Cara Tan, M.A. Cara is a doctoral student interested in using social psychological theories to increase prosocial and positive health behaviors. She is currently focused on how the structure and strength of attitudes can be used to increase persuasion across multiple health domains, such as help-seeking for depression, organ donor registration, and adolescent drug prevention and reduction.
Rachelle Webb, M.A. Rachelle is a doctoral student working toward her Ph.D. in social psychology. Her research interests include persuasion, communication, and health behavior, specifically help-seeking for depression.
Elidé “Eli” Flores-Medel, M.A. Eli is a CGU alumna currently working with Dr. Jason Siegel. Her research focuses on help-seeking for individuals with a variety of mental health disorders. Currently, she is working on several studies with Dr. Siegel that entails exploring the unintended effects of public service announcements (PSAs) on individuals with depression. Additionally, she is working on research aimed to help decrease the duration of untreated psychosis for individuals who are experiencing a first episode of psychosis.
Amelia Gonzalez, M.A. Amelia pursues interests in research and evaluation to support public and private organizations in better responding to client needs. Her specialty is in social psychological processes as they pertain to decisions making and behavior change. Her career experience demonstrates expertise in the application of theory and evidence-based practices to creatively address real-world challenges. Her training and experience have provided her with the research, evaluation, and statistical tools necessary to provide the information needed to develop progressive strategies and programs.
Sonal Khosla, M.A. Sonal holds a master’s degree in Positive Developmental Psychology and Clinical Psychology. Having theoretical knowledge in both the fields of Clinical Psychology and Positive Developmental Psychology, she aims to research about how development takes place in the patients of clinical disorders such as depression and PTSD. Her research interests also involve how positive experiences like creativity and flow can help people recover from clinical disorders.
Michelle Li, M.A. Michelle holds a master’s degree in Health Behavior Research and Evaluation. Michelle focuses her research on adolescents affected by mental health disorders and program development and interventions that may increase their help-seeking behaviors.
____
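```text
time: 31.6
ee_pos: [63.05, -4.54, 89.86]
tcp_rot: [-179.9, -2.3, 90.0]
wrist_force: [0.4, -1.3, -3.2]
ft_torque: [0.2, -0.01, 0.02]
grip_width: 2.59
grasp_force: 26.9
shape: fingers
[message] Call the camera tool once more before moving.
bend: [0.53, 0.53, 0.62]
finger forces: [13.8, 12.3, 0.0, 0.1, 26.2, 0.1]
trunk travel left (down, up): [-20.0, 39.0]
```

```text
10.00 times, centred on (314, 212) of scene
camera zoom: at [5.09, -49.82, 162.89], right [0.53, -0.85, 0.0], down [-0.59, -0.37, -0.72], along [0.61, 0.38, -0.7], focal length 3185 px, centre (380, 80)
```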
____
Brianna A. Lienemann, Ph.D. Brianna’s research interests focus on improving outcome expectancies, attitudes, intentions, and behavior related to depression, suicide, anxiety, and substance use. This is primarily achieved through the application of persuasion and psychological theories to the creation and evaluation of public service announcements. Future research will also focus on social media and messages related to cancer prevention.
Deborah Martinez, M.A. Debbie is a graduate from Claremont Graduate University with a Masters of Arts in psychology, concentration in health and evaluation. Her research endeavors focused on increasing help-seeking behaviors among college students for eating disorders and depression. She is currently working for the National Forum for Heart Disease and Stroke Prevention as part of the Stronger Hearts Helpline engagement team.
Andrea L. Ruybal, Ph.D. Andi holds a Ph.D. in social psychology and health behavior research. She is interested in conducting applied research related to health psychology, communication, and persuasion, which is theory and data-driven. Her research interests also include the reduction of stigma surrounding mental health, depression in minority populations, women’s mental health, postpartum depression, social influence, and depression comorbidities.
Tasha Straszewski, Ph.D. Tasha holds a Ph.D. in applied social psychology. She is interested in depression, specifically in developing interventions that may increase help-seeking for individuals with depression. Tasha also has an interest in positive psychology and is currently working on incorporating positive psychology elements in help-seeking interventions.